There is a scene in I Know Where I’m Going! (1945) that never fails to quicken my heart. Impassable gusts have trapped Joan Webster (Wendy Hiller) in the Scottish Hebrides, across the water from the isle where she’s due to wed Mr. Bellinger, an older industrialist. Days have come and gone, and now she knows she must leave. She knows this because she is falling in love with someone other than her fiancé: the naval officer and laird Torquil MacNeil (Roger Livesey). When she moves to go, he pleadingly grips one rail of the ladder where she’s perched to overlook the cèilidh dancers. The gesture makes her hold his gaze: how often has that contact alone sufficed to spark love? But she’s already attuned to the danger. The next day, she stubbornly bribes a poor young boatman, who needs the money to marry his own sweetheart, to spite the gale and bring her to Bellinger. Their chanced crossing is a vast, raw spectacle of deluges and whirlpools and howling tempests, submerging the earthly drama in an elemental haze. Yet it’s the ordinary moment at the ladder that compels her escape.

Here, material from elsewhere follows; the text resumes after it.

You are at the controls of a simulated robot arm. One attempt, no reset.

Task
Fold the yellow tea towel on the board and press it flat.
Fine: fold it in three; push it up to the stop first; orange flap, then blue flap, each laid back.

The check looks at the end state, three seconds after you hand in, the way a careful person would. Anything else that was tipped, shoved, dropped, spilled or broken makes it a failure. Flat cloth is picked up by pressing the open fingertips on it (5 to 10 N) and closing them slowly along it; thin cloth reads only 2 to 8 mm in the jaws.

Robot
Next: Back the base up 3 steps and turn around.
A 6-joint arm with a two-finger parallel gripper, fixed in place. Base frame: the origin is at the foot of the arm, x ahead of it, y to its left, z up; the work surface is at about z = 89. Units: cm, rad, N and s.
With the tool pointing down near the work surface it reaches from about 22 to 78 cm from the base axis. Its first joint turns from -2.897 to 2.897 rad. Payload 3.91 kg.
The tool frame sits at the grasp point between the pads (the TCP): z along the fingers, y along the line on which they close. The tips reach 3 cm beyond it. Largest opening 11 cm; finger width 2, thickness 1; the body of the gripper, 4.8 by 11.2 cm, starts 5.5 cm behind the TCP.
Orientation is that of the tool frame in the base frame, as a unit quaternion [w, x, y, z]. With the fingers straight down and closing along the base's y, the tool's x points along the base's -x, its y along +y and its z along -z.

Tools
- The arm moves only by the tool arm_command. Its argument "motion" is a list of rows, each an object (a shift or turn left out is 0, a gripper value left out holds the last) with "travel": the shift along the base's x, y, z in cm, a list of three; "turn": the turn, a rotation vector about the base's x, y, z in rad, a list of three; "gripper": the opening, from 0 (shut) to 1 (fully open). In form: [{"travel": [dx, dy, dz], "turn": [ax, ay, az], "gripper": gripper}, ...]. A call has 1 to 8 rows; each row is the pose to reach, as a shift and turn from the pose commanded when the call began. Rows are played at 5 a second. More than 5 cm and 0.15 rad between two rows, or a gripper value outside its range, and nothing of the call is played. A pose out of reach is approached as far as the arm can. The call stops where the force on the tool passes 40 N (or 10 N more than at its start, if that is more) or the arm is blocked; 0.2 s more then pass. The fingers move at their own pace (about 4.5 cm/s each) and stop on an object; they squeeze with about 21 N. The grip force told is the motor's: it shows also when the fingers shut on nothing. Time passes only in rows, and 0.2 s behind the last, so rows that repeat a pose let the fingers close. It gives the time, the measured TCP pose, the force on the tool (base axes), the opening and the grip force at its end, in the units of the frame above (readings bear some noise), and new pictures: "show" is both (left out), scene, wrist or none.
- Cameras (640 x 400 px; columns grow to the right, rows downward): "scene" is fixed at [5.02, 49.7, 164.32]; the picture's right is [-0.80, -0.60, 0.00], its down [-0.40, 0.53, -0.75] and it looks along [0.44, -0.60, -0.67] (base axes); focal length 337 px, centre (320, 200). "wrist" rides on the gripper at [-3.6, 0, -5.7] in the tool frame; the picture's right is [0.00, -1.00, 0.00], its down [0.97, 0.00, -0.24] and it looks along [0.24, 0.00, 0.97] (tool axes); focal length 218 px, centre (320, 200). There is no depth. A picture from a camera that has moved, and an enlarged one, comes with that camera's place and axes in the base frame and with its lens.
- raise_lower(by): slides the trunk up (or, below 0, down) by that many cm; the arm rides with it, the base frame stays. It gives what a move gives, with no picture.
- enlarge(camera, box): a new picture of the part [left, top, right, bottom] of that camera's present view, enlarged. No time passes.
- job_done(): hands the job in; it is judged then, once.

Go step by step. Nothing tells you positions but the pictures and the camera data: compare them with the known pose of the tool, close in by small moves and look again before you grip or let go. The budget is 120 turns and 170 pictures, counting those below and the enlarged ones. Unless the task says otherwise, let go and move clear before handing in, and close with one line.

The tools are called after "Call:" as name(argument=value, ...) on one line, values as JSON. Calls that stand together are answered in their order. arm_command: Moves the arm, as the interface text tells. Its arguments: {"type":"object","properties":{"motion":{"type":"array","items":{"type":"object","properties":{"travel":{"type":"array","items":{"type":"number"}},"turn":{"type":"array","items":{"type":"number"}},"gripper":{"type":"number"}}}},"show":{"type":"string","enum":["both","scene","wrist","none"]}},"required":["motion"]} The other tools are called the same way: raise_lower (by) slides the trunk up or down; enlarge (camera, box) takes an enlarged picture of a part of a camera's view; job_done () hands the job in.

The director-producer duo of Michael Powell and Emeric Pressburger are lauded chiefly for their Technicolor masterpieces, lensed by the matchless Jack Cardiff. But in I Know Where I’m Going!, shot by Erwin Hillier, the black-and-white compositions are a touch rough-hewn, almost craggy. Thelma Schoonmaker, Powell’s widow and Martin Scorsese’s razor-sharp editor, has guided this 4K restoration to a clarity that doesn’t divest its supernatural atmosphere.

The title is a joke, of course. The neurotic Joan knows where she’s going only insofar as her Manchester-to-Scotland train tickets dictate. (The timetables are recited like catechism.) She longs to distill her nebulous future into material that can be held, counted, put to a fixed purpose. It’s a sympathetic inclination post-Blitz, when the visible terrain of England was shattered and ashen, but it’s also pointless, since pound notes can’t stop the bombs from dropping on one’s garden. Even if they could, there is the not-insignificant matter of other people’s gardens. Joan’s Bellinger may seem lordly in his genteel English milieu, but Scotland’s commonsensical locals deflate that presumed superiority into mere hauteur. They scoff at the “little king” having a swimming pool built while the boundless ocean surrounds him, teeming with salmon that “don’t know him” because he imports his dinner along with his wife.

Such postures stutter before the honest strangeness of the people Joan encounters. Stranded, Joan and Torquil are quartered in the home of Catriona Potts (Pamela Brown, Powell’s later live-in partner), who first appears silhouetted against a mist-swathed hill among a pack of loping dogs (Powell’s own). Her wide, watchful eyes and rumpled country clothes lend her a witchy air, so mired in the land’s sunken secrets that she can see through its inhabitants, too, way down into their sopping hearts. Classic English eccentricity takes the form of a hapless, jovial falconer (C.W.R. Knight) whose eagle (Mr. Ramshaw), christened Torquil, resists taming and strays off. The defiant bird of prey doesn’t evoke unpindownable men so much as the crucial chaos of human relations. Humans are, in the end, animals, with singular, unruly wills.

These supporting players are not incidental. No one is, not even the homespun girl who prays ardently for her rash boatman to return unscathed; or the old salts who bark Gaelic and balk at defying the mercurial sea. Here, Scotland and its landscape furnish the wild, pagan sensuality and amorphous magic of an almost premodern Europe, the sort that dooms Torquil and the ultramodern Joan. Eventually we learn that Torquil lives under a centuries-old curse that threatens love’s lasting “chains” to anyone who trespasses the family castle. Love is a decision, the film insists, but it cannot be devised. Neither machine nor money, but nature—the clangorous storm; the shivers stirred by a hand that keeps us where we desire but fear to be—governs us willfully and without our knowledge. Joan, like everyone, knows nothing. How fortunate that, though we attempt mastery, we’re doomed to the native impulses of our hearts.

I Know Where I’m Going screens December 31–January 13 at Film Forum in a new digital restoration.